Transforming Trade Challenges into Opportunities
The global economy relies heavily on stability. When that stability diminishes, businesses must evolve or face extinction. South Africa is focused on two main objectives: reinstating a degree of predictability through engagement with the United States while also forging international partnerships and establishing the foundational infrastructure necessary for competitiveness in global trade.
President Cyril Ramaphosa articulated this perspective compellingly last week at the United Nations General Assembly. In his address at a South Africa-USA trade and investment dialogue, he delineated specific objectives for our relationship with the US: to sustain and enhance trade flows, maintain the competitiveness of our companies, and ensure that both countries’ workers and consumers benefit from this partnership.

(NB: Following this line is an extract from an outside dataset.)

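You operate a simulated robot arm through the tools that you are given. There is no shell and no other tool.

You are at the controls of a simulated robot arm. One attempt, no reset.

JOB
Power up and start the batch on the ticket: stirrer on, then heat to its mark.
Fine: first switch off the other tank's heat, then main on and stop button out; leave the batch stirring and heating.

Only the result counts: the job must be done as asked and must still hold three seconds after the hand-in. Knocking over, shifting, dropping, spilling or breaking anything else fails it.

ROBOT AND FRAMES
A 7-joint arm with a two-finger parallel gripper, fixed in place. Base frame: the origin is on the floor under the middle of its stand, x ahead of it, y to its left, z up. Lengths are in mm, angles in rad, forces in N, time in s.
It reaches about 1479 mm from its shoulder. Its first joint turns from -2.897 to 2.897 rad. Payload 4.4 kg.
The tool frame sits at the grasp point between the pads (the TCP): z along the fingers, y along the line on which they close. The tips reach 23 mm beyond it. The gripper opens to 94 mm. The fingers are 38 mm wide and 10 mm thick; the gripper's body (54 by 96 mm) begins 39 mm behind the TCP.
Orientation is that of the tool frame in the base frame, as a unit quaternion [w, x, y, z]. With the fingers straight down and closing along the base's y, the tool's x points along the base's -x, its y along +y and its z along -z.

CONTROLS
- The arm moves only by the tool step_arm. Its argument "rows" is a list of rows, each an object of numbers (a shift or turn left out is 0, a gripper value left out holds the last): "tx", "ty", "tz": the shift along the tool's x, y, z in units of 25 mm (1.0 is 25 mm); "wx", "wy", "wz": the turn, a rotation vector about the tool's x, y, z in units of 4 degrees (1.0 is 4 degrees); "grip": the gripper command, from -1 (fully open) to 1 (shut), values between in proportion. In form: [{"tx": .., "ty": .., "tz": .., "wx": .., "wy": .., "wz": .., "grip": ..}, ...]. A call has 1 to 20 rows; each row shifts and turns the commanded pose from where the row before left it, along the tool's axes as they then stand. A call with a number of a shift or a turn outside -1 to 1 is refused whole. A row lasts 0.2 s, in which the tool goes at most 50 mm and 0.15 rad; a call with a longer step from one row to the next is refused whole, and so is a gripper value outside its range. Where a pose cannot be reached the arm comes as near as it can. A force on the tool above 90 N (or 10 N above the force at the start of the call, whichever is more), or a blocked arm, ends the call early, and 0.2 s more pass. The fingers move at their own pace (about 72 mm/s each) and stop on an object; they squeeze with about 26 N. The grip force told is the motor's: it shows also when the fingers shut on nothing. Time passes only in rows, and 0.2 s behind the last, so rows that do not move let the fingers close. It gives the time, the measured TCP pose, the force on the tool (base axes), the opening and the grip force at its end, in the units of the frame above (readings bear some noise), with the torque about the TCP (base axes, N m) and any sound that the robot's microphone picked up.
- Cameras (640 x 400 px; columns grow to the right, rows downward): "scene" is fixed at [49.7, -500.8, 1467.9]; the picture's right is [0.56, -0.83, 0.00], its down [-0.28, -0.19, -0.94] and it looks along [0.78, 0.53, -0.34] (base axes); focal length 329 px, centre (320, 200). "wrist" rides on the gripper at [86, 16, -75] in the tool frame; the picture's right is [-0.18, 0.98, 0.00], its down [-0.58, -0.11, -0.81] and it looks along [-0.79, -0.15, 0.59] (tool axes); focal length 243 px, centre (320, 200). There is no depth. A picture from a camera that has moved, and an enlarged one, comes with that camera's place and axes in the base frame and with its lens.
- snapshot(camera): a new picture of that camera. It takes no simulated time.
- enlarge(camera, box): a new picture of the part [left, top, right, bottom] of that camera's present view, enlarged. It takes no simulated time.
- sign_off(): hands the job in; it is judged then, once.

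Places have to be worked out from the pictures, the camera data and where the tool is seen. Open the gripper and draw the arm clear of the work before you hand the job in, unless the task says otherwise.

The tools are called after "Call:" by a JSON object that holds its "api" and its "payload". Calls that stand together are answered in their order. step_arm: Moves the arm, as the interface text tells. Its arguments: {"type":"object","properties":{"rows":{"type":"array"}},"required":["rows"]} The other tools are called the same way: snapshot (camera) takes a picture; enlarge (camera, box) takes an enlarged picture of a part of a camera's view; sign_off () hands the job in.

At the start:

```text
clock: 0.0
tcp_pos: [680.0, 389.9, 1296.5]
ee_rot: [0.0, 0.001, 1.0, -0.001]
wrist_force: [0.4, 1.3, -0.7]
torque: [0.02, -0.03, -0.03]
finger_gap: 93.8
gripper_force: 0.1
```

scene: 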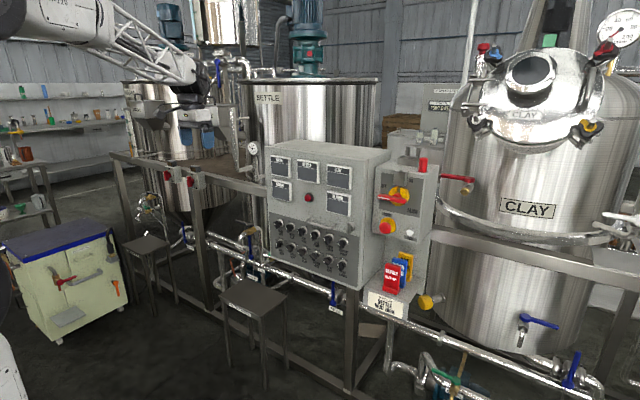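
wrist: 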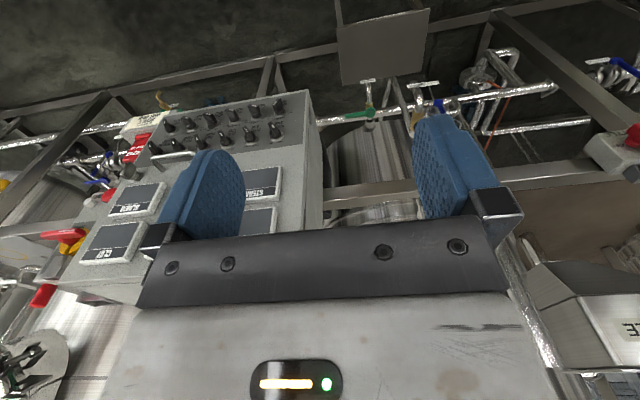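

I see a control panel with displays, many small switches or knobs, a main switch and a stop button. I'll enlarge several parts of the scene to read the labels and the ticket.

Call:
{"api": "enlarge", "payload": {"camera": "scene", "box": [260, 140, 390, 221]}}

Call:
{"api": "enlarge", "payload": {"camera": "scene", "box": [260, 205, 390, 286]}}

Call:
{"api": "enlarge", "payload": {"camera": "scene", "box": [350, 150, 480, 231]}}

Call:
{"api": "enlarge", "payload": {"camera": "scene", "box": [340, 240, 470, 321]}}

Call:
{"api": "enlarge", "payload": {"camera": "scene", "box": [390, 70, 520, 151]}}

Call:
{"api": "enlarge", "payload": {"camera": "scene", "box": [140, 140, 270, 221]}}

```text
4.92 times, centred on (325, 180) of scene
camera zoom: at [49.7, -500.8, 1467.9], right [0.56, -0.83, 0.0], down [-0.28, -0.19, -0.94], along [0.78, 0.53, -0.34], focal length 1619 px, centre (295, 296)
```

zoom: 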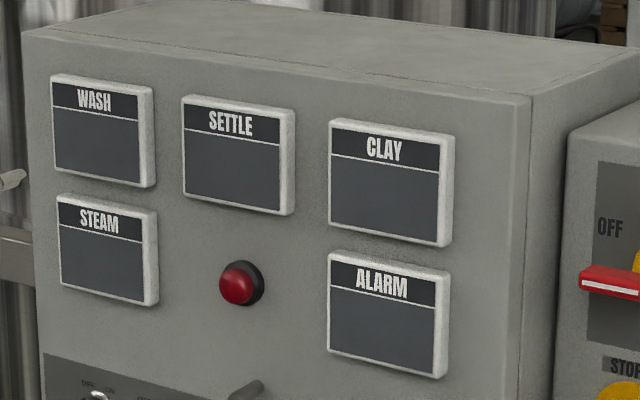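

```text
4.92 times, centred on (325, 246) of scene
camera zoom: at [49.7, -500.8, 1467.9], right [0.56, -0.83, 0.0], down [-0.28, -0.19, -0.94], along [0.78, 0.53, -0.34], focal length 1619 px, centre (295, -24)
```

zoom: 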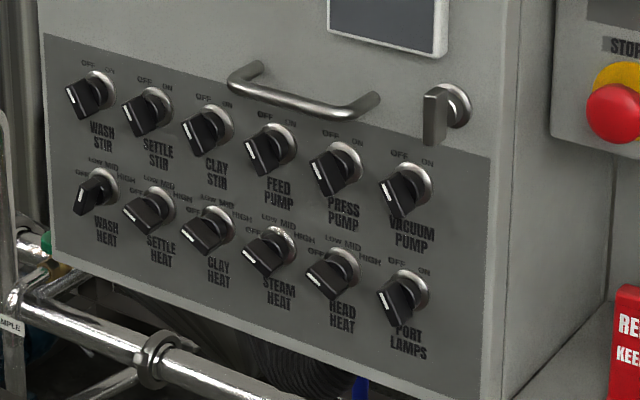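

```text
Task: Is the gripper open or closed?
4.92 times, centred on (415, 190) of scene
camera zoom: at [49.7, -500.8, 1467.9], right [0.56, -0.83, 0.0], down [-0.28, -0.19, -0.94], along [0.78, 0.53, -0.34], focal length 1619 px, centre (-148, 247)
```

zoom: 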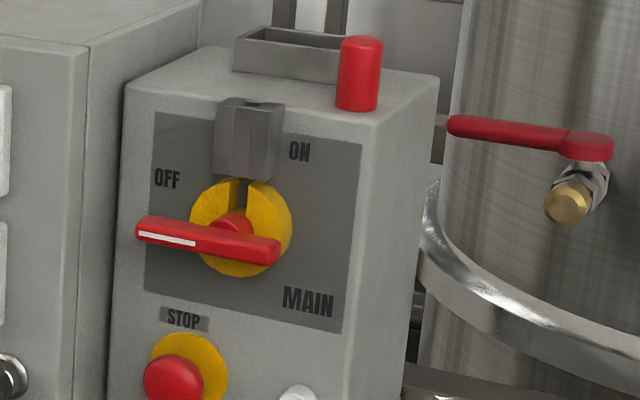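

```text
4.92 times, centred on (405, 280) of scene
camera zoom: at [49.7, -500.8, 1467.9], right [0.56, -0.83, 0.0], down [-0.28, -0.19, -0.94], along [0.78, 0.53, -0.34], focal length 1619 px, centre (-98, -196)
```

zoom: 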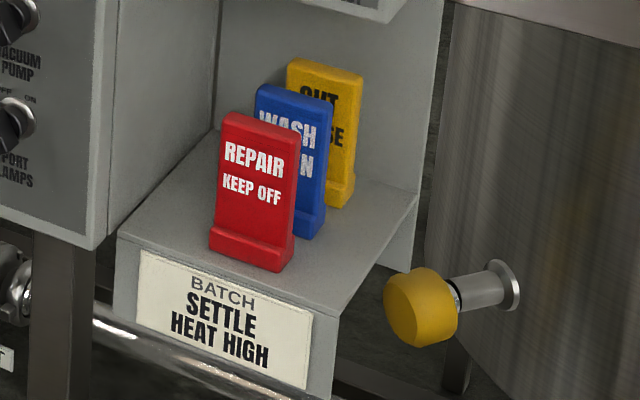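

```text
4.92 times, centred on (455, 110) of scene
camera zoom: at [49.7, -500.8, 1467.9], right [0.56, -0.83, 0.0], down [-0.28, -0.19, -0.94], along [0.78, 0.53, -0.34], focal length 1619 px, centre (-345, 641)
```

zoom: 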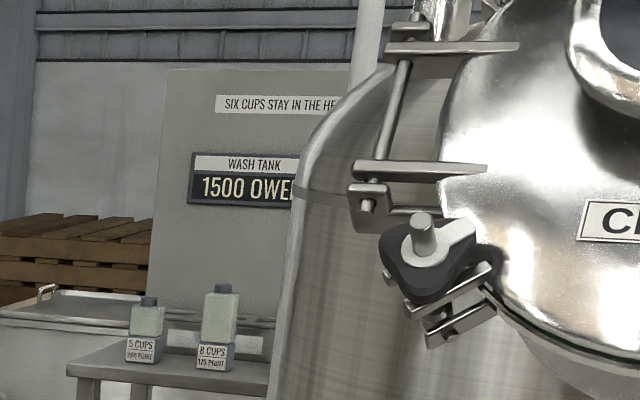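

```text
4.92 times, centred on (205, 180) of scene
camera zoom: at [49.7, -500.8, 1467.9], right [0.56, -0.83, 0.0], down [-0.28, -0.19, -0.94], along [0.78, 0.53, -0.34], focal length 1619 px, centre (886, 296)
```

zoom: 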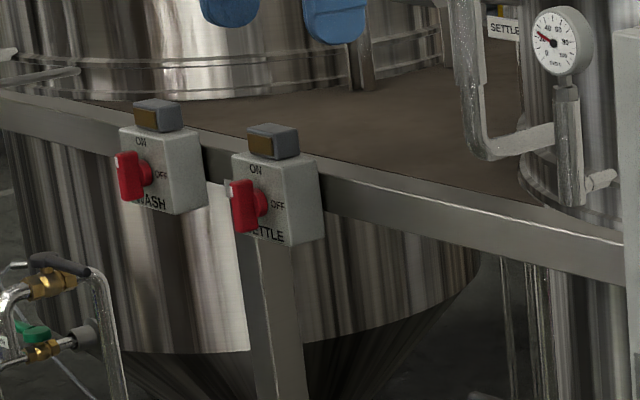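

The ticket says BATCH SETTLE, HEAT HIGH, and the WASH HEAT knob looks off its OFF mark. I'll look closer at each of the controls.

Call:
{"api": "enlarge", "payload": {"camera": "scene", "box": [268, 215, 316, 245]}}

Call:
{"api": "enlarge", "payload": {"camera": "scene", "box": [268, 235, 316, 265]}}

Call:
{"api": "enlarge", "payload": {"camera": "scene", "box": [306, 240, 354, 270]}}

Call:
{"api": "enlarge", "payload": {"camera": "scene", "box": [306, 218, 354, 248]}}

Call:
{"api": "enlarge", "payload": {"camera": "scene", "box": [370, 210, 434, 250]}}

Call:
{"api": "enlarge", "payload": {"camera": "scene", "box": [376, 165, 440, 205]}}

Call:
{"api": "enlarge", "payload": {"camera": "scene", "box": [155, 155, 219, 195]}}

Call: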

Read: Turnarounds at Eskom and Transnet not yet reflected in GDP figures
The actionable steps he proposed are significant. A South Africa-US Trade and Investment Forum is planned to coincide with next year’s annual investment conference. The US Chamber of Commerce will assume the B20 chairmanship from South Africa, creating another avenue for collaboration aimed at enhancing trade relations. These initiatives have the potential to yield substantial mutual benefits.
However, Ramaphosa also acknowledged an uncomfortable reality.
Unprecedented trade policy uncertainty is severely impacting the global economy, with notably negative repercussions for development. The US remains our second-largest trading partner, following China.
Yet, prevailing tariff policies compel countries like South Africa to diversify risk by exploring new markets.
As the president pointed out at the Council on Foreign Relations, South Africa is diligently upgrading its trade relations globally. This is an economic imperative. We hope Ramaphosa’s message resonated clearly with his US counterparts.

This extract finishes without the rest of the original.